Wiki Cluster
Parkour Champions Controls & Keybinds (PC)
A fast, repeatable cheat sheet for Parkour Champions [BETA] by Studio 8K. Includes the commonly listed keybinds and practical tips for chaining actions smoothly.
Quick Links
Style Ability Keys (Q / V / T) In Action

Scope Note (What This Page Covers)
This is a PC-focused cheat sheet. Controls can change as the game updates, and different platforms may show different UI prompts.
The keybind list below is based on commonly referenced third-party wiki controls tables and is intended as a quick starting point. If your in-game UI differs, trust the in-game prompts first.
Why Controls Matter More Than Rarity
In a parkour and racing game, your controls are your performance ceiling. It doesn’t matter how strong a kit looks on paper if your hands can’t trigger movement actions cleanly under pressure.
Most beginners feel slow because their inputs are inconsistent. They hesitate on jump timing, they press slide too late, or they swing their camera too aggressively at a wall. These are control problems, not “meta” problems.
If you want to improve fast, treat this page as a practice checklist.
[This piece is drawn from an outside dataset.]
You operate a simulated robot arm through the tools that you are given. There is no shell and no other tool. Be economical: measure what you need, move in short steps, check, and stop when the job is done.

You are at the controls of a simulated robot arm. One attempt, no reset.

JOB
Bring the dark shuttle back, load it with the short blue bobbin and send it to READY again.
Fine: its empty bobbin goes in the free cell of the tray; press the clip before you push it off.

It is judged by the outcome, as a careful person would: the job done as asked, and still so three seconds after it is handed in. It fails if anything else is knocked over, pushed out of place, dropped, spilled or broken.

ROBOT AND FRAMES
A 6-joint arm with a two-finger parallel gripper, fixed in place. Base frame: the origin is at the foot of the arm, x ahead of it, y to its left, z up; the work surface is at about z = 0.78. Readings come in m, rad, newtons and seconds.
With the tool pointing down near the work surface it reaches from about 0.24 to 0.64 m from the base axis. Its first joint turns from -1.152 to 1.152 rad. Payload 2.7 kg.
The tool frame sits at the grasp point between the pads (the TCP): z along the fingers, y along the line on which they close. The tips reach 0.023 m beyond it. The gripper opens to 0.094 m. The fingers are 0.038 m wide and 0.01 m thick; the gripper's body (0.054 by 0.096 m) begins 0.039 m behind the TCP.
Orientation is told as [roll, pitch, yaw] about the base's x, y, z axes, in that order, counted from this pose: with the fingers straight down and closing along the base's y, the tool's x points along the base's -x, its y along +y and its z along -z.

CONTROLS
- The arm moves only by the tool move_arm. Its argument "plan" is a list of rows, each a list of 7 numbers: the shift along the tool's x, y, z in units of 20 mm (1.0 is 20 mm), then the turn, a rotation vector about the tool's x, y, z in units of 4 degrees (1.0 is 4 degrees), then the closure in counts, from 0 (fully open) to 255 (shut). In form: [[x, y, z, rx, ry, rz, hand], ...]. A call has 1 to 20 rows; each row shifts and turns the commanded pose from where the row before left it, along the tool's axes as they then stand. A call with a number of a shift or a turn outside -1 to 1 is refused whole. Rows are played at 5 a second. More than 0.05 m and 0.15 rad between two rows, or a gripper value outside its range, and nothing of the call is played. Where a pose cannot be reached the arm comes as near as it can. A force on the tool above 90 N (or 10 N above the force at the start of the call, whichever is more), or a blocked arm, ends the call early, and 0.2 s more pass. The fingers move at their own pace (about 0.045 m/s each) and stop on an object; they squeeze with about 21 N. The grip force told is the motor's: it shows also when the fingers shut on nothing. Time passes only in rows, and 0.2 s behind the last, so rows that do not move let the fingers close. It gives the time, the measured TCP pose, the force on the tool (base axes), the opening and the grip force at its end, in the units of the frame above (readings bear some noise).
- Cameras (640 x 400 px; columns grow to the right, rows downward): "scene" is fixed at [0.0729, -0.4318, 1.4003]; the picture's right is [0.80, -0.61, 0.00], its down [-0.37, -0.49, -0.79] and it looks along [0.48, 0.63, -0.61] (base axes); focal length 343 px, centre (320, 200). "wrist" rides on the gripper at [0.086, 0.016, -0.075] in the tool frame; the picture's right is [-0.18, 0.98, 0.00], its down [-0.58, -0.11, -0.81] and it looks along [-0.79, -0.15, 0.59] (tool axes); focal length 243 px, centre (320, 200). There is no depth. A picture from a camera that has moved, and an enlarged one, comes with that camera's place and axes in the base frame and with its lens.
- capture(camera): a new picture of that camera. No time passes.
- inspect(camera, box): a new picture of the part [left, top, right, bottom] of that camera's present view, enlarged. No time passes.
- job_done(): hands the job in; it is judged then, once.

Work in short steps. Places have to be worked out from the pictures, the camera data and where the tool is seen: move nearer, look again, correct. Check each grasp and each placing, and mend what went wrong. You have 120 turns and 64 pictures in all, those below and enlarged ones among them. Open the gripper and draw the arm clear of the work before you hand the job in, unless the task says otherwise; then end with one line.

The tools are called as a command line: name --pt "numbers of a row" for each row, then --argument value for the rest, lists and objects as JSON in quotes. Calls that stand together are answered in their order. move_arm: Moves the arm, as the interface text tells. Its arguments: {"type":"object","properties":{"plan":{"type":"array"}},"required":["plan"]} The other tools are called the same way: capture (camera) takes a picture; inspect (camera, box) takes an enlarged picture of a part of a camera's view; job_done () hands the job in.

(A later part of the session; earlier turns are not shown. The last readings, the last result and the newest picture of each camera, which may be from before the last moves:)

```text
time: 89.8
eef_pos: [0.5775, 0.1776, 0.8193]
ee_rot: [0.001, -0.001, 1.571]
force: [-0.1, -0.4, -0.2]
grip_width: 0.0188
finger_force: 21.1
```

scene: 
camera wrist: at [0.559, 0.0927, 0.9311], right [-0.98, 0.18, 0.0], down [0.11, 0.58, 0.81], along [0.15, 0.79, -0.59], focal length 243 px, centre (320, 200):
Don’t just memorize keys—attach each key to a single purpose in a movement chain.
PC Controls Cheat Sheet (Commonly Listed)
Movement: W / A / S / D
Jump: Space
Vault: Space (when close to a vaultable obstacle)
Swing: E (near a pole or interactable swing point)
Dive: Left Control (in the air)
Slide: Left Control (on the ground)
Wall Run: Space (near a wall when approaching with the right angle)
Style Ability 1: Q
Style Ability 2: V
Style Ability 3: T
Action Meanings (How Each Input Fits a Run)
Move (W/A/S/D) is obvious, but the important detail is direction management. Many players lose speed not because they lack sprint, but because they take turns too tightly and collide with geometry. Smooth direction changes keep momentum alive.
Jump (Space) is your default tempo tool. In a momentum-based game, jump timing controls whether you land cleanly and keep speed or land awkwardly and bleed speed. Use jump as a rhythm marker: press it with a consistent cadence rather than reacting late.
Slide/Dive (Left Control) is often two actions under one key depending on context (ground vs air). That means it’s easy to misfire. If you press it while slightly airborne, you might dive when you intended to slide. Beginners should practice pressing Left Control only after feeling the landing, then gradually speed up as timing improves.
Wall Run (Space near a wall) is an angle skill. You don’t wall run by “touching a wall”; you wall run by approaching a wall with a stable trajectory. If you approach with a sharp camera snap, you are more likely to collide or lose speed.
Vault (Space near an obstacle) is about not wasting vertical movement. Vaulting can keep flow where a hard jump would stall you. Your job is to recognize which obstacles want a vault rather than a big jump.
Swing (E) is commonly used for interactable movement points. Swinging is strong when it preserves momentum and gives you a clean line into your next action. It’s weak when you swing without a plan and land facing a bad direction.
Style keys (Q/V/T) are your ability slots. Treat them like “commitment buttons”: use them to solve specific movement problems (gap, height, recovery, direction change) rather than pressing them whenever they’re off cooldown.
Practice Drills (10 Minutes, No Guesswork)
- Drill 1 (Jump Rhythm): Run forward and jump every time your character hits a repeating ground pattern. Keep the camera steady and focus on consistent timing.
- Drill 2 (Slide Timing): Run, jump, and press Left Control only after landing. Repeat until you never dive by accident.
- Drill 3 (Wall Run Entry): Approach a wall with a gentle angle and attempt wall run. If you collide, widen your approach angle and reduce camera snapping.
- Drill 4 (Swing Planning): Find a swing point. Practice swinging and landing facing your next direction. Don’t swing again until you can land cleanly three times in a row.
- Drill 5 (Ability Discipline): During a short route, allow yourself to use only one Style key (Q or V or T). The goal is to learn when an ability is truly useful rather than using everything automatically.
Common Input Mistakes (And What To Do Instead)
- ✓Mistake: Sliding too early and killing speed. Fix: slide after landing and only when it helps your line or clears an obstacle.
- ✓Mistake: Turning the camera sharply into a wall run. Fix: approach with a smooth arc and keep camera movement minimal.
- ✓Mistake: Using Style keys as spam. Fix: assign each key a purpose (gap, height, recovery) and only press when that purpose appears.
- ✓Mistake: Jumping randomly to “feel faster.” Fix: jump with intention—use it to maintain rhythm and clean landings.
- ✓Mistake: Learning routes without learning transitions. Fix: practice the two seconds before and after each obstacle, not just the obstacle.